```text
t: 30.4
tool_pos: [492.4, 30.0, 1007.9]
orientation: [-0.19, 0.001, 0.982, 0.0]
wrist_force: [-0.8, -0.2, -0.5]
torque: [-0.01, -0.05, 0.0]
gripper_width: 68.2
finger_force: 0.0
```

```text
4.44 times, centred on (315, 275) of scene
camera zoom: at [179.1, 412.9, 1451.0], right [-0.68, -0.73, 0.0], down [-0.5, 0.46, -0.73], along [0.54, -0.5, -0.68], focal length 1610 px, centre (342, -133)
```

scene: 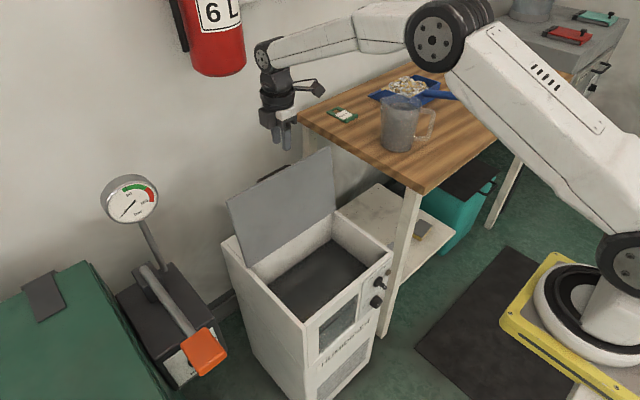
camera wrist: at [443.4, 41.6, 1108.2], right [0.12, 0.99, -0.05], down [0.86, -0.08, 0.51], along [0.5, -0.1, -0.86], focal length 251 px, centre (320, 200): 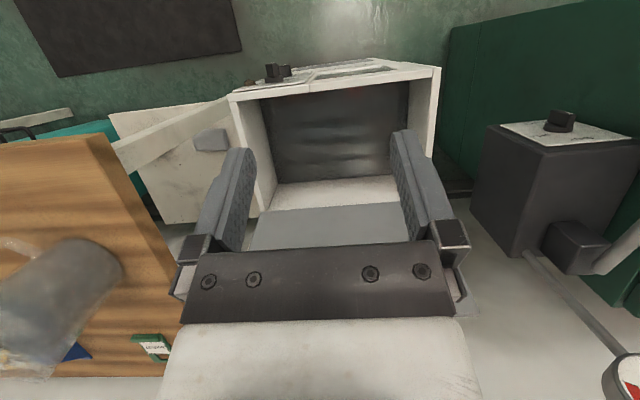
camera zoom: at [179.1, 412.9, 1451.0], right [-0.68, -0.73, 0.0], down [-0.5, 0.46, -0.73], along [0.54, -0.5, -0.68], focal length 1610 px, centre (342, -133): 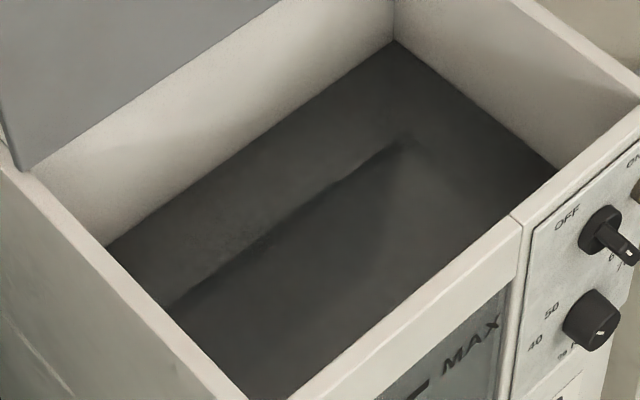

• • • • • • •

Quote the data exactly, leaving every image out of the copy. Return a JSON list in which every string is one line; blank lines are skipped.

[
  "```text",
  "t: 30.4",
  "tool_pos: [492.4, 30.0, 1007.9]",
  "orientation: [-0.19, 0.001, 0.982, 0.0]",
  "wrist_force: [-0.8, -0.2, -0.5]",
  "torque: [-0.01, -0.05, 0.0]",
  "gripper_width: 68.2",
  "finger_force: 0.0",
  "```",
  "```text",
  "4.44 times, centred on (315, 275) of scene",
  "camera zoom: at [179.1, 412.9, 1451.0], right [-0.68, -0.73, 0.0], down [-0.5, 0.46, -0.73], along [0.54, -0.5, -0.68], focal length 1610 px, centre (342, -133)",
  "```",
  "scene: ",
  "camera wrist: at [443.4, 41.6, 1108.2], right [0.12, 0.99, -0.05], down [0.86, -0.08, 0.51], along [0.5, -0.1, -0.86], focal length 251 px, centre (320, 200): ",
  "camera zoom: at [179.1, 412.9, 1451.0], right [-0.68, -0.73, 0.0], down [-0.5, 0.46, -0.73], along [0.54, -0.5, -0.68], focal length 1610 px, centre (342, -133): "
]